■ Problem ■
Read the lines that follow and pick out every one containing the word "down".

━━━━━ Available data

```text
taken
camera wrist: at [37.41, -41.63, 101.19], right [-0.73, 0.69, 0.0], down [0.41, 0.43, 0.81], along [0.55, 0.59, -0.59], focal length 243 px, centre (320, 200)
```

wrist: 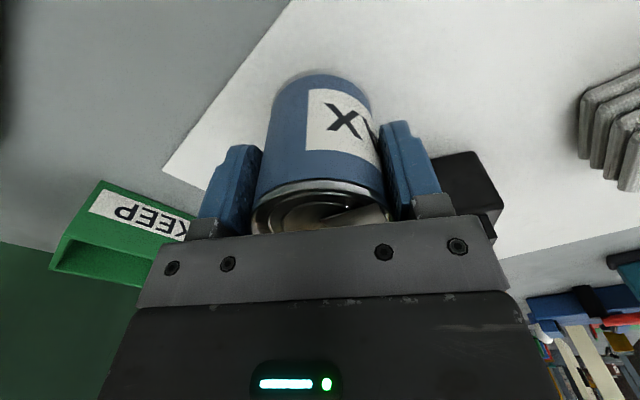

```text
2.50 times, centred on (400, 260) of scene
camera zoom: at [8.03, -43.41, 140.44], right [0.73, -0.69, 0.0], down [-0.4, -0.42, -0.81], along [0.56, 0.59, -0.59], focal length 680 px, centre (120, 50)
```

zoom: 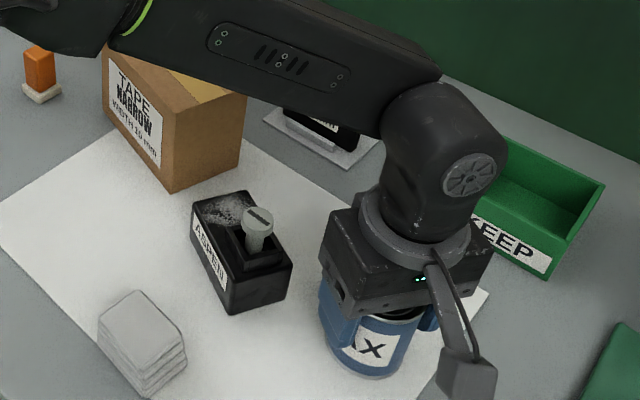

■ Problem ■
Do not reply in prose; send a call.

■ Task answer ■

━━━━━━━━━━

■ Task answer ■
camera wrist: at [37.41, -41.63, 101.19], right [-0.73, 0.69, 0.0], down [0.41, 0.43, 0.81], along [0.55, 0.59, -0.59], focal length 243 px, centre (320, 200)
camera zoom: at [8.03, -43.41, 140.44], right [0.73, -0.69, 0.0], down [-0.4, -0.42, -0.81], along [0.56, 0.59, -0.59], focal length 680 px, centre (120, 50)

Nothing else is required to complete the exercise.